Book review: Executive Intelligence: What All Great Leaders Have
Reading the title for the first time I had on my mind, “What exactly is Executive Intelligence?” As if reading my (reader’s) mind, author Justin Menkes takes on the first 80 pages to explain this very term. By the time I was done reading with what it actually means I was highly drawn to read more on what comes next – where can one find the best Executive Intelligence or what can one do to nurture it?

One of the aspect defining Executive Intelligence is “Executive Intelligence is a distinct set of aptitudes that determine one’s success in the three central contexts of work: the accomplishment of tasks, working with and through other people, and assessing/adapting oneself.”

All along this thought provoking book, Menkes pulls together the insights of some well known management experts and CEOs and founders of big/small companies and weaves their sayings and thoughts together to emphasize the importance of executive intelligence.
Once done with the understanding of the Executive Intelligence, the author delves into the solutions for why Executive Intelligence is so rare.
Menkes summarizes, “The way our minds process information leads us to draw unwarranted conclusions and take immediate action without thinking first. This comes as the result of the way our brains have evolved over millions of years. One of the main reasons why Executive intelligence is so rare is that aptitudes composing it are contrary to the natural tendencies of the human brain.

Of late I had been thinking of writing a piece on the effectiveness of frequent executive and employee level meetings and the decisions that take place during such meetings. More meetings and specifically not holding meetings efficiently, does not equal to more work being done. In my opinion we lose action time and thinking time when involved in numerous meetings where the CEO’s executives expect the others to nod in approval of their thoughts and plans for the future. It would be more productive for the company to give more time on planning and development then on forcing fast decision making when we often times see that the project leads have to back-track their plans resulting in losses incurred to the organizations. Menkes brings together these very thoughts in an insightful chapter (titled: No time to think – the Myth about Speed): Speed, speed, speed” is the mantra of countless CEOs, which has led to the generalization that speed itself is a virtue. But that is not true. Taking a quick decision when the situation calls for it is essential. In other circumstances, however, taking more time to collect data and ask the right questions is even more necessary. Yet such distinctions have been lost, as fast has become synonymous with good, and slow with bad.

What Menkes says about executive intelligence is not only relevant at the executive level but equally or more applicable to the entrepreneurs. As he rightfully remarks, “Executive Intelligence determines the decision-making skill of those in leadership positions in any industry, in both public and private sectors.”

Beyond investigations on why Executive Intelligence is rare, the author probes deeper into what ‘intelligence’ means in business and executive decision making. He very aptly quotes Jim Kilts of Gillette when emphasizing that more than the traditional IQ is required when going for a stellar business performance – “Many of the top business leaders have attended elite academic institutions, and this education can serve as a good foundation – [developing] the ability to think critically and understand concepts. So a doctorate can be an indication of intellectual horsepower. But in a business setting you must be able to not only generate ideas but translate those ideas into results. This is the hardest thing and requires abilities that go beyond academic skills.

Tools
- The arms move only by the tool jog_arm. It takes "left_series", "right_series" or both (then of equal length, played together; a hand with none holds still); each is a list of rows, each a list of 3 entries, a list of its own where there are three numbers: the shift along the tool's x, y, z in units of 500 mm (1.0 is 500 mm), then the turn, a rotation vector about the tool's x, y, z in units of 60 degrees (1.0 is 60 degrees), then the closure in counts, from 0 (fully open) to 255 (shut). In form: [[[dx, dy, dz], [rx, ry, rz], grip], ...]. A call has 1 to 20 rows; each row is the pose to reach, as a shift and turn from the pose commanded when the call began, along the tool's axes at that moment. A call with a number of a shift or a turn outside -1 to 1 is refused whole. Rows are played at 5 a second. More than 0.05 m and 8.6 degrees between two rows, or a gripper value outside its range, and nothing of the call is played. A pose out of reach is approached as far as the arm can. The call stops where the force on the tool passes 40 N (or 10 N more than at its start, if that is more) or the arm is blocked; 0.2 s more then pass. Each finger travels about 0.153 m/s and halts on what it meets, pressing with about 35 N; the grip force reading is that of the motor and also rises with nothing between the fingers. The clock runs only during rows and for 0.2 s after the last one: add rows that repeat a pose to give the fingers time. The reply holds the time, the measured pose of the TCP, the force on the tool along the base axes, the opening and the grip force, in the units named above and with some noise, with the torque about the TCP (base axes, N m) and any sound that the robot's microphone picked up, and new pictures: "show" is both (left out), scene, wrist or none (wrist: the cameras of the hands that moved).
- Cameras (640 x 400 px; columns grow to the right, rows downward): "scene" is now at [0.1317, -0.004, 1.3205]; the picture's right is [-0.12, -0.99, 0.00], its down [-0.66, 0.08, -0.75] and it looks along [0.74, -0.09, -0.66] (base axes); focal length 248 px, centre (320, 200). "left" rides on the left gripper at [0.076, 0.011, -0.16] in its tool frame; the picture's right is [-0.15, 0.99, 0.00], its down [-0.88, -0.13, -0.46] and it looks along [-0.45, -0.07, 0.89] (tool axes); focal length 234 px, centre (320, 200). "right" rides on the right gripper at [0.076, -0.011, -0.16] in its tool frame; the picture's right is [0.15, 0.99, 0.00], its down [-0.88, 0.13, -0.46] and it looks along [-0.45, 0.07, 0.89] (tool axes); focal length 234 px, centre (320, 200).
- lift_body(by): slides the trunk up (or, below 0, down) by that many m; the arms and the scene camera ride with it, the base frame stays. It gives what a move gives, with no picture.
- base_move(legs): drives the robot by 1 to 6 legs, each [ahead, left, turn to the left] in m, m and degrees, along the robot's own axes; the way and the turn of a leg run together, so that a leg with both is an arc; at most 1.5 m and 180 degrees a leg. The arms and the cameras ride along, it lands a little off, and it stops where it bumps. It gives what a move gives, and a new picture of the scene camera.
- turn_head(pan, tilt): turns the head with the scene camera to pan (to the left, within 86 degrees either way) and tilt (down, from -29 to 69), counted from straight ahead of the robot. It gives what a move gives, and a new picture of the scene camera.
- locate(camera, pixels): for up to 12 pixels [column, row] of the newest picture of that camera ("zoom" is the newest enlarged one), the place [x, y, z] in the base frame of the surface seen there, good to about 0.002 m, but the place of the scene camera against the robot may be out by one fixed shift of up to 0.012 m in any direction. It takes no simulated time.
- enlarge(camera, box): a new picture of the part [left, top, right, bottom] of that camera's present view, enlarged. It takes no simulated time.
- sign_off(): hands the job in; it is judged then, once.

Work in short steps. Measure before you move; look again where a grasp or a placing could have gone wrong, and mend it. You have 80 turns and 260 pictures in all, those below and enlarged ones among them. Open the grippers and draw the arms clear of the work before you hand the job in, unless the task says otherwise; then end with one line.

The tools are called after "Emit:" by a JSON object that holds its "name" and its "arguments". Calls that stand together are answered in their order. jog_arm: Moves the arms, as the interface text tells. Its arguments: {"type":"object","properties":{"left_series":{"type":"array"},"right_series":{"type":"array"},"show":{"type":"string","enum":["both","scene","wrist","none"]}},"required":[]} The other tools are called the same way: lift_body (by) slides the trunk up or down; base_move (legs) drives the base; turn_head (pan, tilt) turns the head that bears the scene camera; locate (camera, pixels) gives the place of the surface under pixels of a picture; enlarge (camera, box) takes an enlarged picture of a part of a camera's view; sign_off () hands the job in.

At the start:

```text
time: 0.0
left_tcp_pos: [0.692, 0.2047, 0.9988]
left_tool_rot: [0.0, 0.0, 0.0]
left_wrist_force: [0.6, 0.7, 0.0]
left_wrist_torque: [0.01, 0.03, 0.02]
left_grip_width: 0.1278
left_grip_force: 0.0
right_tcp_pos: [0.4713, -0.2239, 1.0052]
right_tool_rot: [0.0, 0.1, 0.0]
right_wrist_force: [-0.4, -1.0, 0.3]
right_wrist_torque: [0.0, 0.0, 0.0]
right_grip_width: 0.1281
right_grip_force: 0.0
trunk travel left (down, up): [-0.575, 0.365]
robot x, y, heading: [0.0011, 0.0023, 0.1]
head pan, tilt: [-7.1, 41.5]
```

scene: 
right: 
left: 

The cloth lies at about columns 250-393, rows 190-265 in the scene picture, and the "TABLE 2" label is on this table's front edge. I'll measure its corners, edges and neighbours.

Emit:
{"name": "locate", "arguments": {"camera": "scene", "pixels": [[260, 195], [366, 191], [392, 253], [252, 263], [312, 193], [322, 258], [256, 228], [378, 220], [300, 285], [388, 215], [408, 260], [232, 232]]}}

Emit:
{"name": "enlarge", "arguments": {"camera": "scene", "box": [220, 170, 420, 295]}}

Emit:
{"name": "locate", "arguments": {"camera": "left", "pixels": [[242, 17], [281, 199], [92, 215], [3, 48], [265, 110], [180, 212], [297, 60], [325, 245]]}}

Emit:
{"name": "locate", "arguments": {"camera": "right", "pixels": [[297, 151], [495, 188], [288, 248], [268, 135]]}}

Menkes summarizes: “Knowledge refers to information that one can recall about a subject, while intelligence determines how skillfully one uses such information to achieve a particular goal.”

The book brings together some well-said business decision making dos and don’ts from the “already-been-there-done-that” gurus, CEOs and founders. Overall, a well researched book, an essential read for all CEOs, executives, entrepreneurs who wish to see success in their teams and business. Or just for the rest of us who wish to reach the tops rungs of success one day!